The Holocaust and Germany’s war in the east was based on Hitler’s long-standing view that the Jews were the great enemy of the German people and that conquering territories was required for the expansion of Germany. He believed that Eastern Europe was the ideal location for a Germany expansion once Poland and the Soviet Union were defeated and the Jews killed. This plan, referred to as the ‘General Plan for the East’ called for the population of occupied Eastern Europe and the Soviet Union to be deported to West Siberia, used as slave labour or murdered; the conquered territories then to be colonised by German people. The original plan called for this process to begin after the conquest of the Soviet Union. When this failed to happen, the plans were moved forward. By January 1942 the decision had been taken to kill the Jews and other deportees considered undesirable.

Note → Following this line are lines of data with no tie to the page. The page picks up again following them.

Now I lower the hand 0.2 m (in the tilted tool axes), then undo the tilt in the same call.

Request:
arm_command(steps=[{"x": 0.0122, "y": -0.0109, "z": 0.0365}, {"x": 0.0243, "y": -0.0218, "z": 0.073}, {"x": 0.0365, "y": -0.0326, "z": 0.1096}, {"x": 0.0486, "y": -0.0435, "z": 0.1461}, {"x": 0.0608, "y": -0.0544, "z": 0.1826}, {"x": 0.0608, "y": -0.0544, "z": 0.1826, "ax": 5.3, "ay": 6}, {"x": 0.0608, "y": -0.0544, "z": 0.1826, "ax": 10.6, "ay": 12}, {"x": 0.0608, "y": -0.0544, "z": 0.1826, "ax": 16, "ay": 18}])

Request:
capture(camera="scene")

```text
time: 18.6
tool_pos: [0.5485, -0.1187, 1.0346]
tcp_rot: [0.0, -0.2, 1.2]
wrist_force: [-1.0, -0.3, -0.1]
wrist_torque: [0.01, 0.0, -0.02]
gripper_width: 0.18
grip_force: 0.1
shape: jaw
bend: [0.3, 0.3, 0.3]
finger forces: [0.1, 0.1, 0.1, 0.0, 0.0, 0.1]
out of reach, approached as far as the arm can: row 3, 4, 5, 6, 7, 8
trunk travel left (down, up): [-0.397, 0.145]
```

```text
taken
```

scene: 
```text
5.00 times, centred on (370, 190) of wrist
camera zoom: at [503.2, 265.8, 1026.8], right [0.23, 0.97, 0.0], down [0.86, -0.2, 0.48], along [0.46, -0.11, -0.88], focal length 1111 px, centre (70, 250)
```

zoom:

The various concentration camps containing the Jewish population were set up outside of Germany. By this time Germany had started using nerve gas – a derivative of the gas that was used with killing bed bugs – but with the odour and colouring removed, making it virtually impossible to detect until you began bleeding from the ears. Special air-tight facilities were then set up at the concentration camps, as Hitler had the view that it would be overall demoralizing for his soldiers to individually execute the detained prisoners. The Jews and other undesirables, adults, children, families, were then led towards the newly developed chambers. Instructed to remove all clothing and to enter the chambers naked, the Nazis had eluded the Jews that they were entering a de-lousing facility, as living conditions in these camps were rather poor. Once the cries and screams for help had subsided, the Nazis waited a few extra moments to ensure full effect, dumped the bodies in a trench, and escorted the next group of prisoners in for ‘treatment’.
This swift method of disposal allowed the Nazi’s to destroy over a million Jewish people in a matter of days.

With Allied forces having re-taken France and Italy, and the Soviet forces pushing their way past the Berlin gates, Hitler realised is worse fear. Determined not to be taken alive, he took his own life. Under ordered, his officers then took his body to the surface, dumped it in a bomb crater and set fire to it. Germany continued to fight westward for seven more days so that they could surrender to the Western Allies rather than the Soviets.